■ **Text block**

April 17, 2014
Please pray for the passengers who were on the sunken ferry in South Korea. Pray for the missing passengers to be found and return home safely. Pray for the families and friends affected by this to be comforted and filled with hope. Please also keep in your prayers the missing Malaysian Airlines that they will find out what happen and for the comfort for their families and friends. Thank you everyone
April 15, 2014
My daughter says - according to her doctor - she is a borderline diabetic. Thank you Heavenly Father God in Jesus Christ; O Great Physician; in advance, for giving my daughter the help and the motivation she so desperately needs daily, to remedy this medical condition. On behalf of my daughter, I humbly thank you too, faithful prayer warrior saints, for your coveted, intercessory prayers. Respectfully, in Jesus Christ's Holy Name. Amen. Jesus said unto him, If thou canst believe, all things are possible to him that believeth. (Mark 9:23)
April 13, 2014
Can you please pray that a friend will call today and desire to mend and bring our relationship back. Lord please answer this prayer in Jesus name, Amen
April 16, 2014
I work across the Street from VT. Please be in prayer for those families who lost a loved one on that day. Pray for all who were involved on that day. Pray for Chos family. Send peace into the hearts of this community today, and may the people of this community know that God is with them always.

■ **Collected material**
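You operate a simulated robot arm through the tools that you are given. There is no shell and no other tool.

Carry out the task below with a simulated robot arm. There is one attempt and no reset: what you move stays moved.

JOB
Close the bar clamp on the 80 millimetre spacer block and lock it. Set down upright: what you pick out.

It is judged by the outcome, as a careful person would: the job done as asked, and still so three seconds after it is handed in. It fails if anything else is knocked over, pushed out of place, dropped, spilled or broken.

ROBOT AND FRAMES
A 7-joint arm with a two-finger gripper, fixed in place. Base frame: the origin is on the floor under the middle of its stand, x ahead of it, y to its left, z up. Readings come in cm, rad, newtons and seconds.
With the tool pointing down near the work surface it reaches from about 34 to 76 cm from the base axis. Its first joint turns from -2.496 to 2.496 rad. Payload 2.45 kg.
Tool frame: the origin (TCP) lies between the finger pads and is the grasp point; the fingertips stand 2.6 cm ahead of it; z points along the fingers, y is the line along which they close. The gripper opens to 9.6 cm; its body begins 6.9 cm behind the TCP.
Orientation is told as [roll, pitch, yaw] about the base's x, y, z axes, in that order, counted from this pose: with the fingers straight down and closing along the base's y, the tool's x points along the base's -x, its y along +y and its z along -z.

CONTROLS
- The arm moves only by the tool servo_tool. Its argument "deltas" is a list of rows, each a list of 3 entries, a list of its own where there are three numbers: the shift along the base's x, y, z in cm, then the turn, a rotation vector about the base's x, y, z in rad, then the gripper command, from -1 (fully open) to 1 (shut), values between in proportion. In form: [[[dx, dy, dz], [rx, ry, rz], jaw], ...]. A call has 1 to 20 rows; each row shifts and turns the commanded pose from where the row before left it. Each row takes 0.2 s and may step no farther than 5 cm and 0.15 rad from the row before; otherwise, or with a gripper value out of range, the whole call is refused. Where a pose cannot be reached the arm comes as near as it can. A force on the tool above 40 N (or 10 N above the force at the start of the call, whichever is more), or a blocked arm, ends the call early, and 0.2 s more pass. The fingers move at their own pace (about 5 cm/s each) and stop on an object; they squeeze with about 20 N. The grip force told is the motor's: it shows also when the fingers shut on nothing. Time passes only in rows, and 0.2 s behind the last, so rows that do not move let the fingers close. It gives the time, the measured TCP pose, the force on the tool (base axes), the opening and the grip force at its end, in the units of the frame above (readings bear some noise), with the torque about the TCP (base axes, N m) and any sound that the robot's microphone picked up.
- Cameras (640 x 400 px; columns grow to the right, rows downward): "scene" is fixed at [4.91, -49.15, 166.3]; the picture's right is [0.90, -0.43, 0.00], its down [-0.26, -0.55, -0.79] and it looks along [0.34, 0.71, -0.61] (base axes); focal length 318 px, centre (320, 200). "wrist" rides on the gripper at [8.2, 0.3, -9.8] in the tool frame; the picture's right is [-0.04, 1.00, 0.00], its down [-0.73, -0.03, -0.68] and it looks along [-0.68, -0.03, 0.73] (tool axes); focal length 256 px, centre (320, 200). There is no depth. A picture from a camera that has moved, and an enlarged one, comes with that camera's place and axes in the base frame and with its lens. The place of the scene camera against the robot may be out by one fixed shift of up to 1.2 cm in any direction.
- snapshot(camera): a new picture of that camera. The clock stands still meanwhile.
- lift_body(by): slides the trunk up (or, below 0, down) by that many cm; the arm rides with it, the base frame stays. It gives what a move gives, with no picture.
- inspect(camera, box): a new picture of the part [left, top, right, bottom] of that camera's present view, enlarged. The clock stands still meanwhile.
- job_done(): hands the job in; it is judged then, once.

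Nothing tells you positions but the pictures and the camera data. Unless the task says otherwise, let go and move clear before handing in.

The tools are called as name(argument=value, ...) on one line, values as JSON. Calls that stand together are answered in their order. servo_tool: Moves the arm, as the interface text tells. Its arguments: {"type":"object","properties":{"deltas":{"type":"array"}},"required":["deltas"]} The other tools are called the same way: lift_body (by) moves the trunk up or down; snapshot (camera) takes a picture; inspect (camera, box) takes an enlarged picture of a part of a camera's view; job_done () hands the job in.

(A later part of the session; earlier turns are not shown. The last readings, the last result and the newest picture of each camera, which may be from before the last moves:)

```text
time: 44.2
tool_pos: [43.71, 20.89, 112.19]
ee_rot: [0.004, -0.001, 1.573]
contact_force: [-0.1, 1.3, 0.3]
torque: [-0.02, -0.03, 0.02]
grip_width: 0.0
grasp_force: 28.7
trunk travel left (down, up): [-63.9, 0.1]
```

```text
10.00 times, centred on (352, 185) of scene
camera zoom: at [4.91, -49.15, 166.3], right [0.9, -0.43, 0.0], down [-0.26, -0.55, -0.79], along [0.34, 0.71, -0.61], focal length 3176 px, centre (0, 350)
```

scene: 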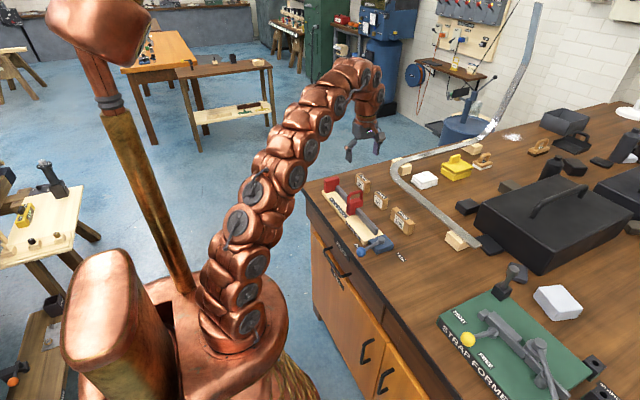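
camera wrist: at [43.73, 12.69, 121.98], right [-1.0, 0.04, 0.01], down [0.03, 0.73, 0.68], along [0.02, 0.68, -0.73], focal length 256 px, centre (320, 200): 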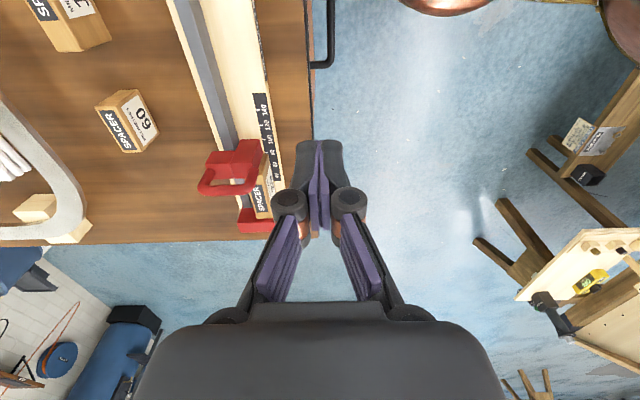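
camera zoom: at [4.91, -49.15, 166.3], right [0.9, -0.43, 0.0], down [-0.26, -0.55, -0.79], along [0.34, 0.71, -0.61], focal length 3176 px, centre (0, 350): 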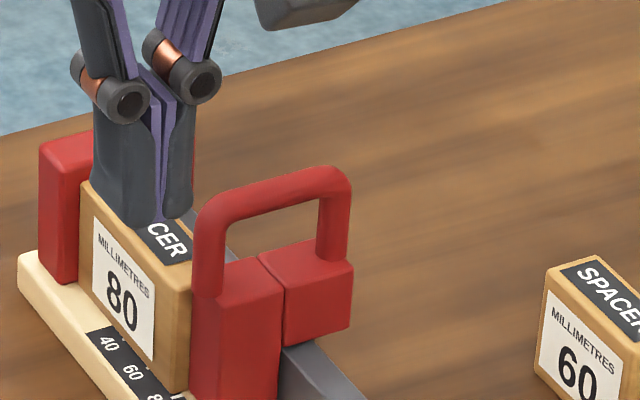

■ **Goals**
a. Could you quote the text block from "April 13, 2014" up to and including "with them always."?
b. Give back exactly the lines from the line that has "- inspect(camera, box): a" to the line that has "- job_done(): hands", both included, and leave out all others.

■ **Solutions to each task**
a.
April 13, 2014
Can you please pray that a friend will call today and desire to mend and bring our relationship back. Lord please answer this prayer in Jesus name, Amen
April 16, 2014
I work across the Street from VT. Please be in prayer for those families who lost a loved one on that day. Pray for all who were involved on that day. Pray for Chos family. Send peace into the hearts of this community today, and may the people of this community know that God is with them always.

b.
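- inspect(camera, box): a new picture of the part [left, top, right, bottom] of that camera's present view, enlarged. The clock stands still meanwhile.
- job_done(): hands the job in; it is judged then, once.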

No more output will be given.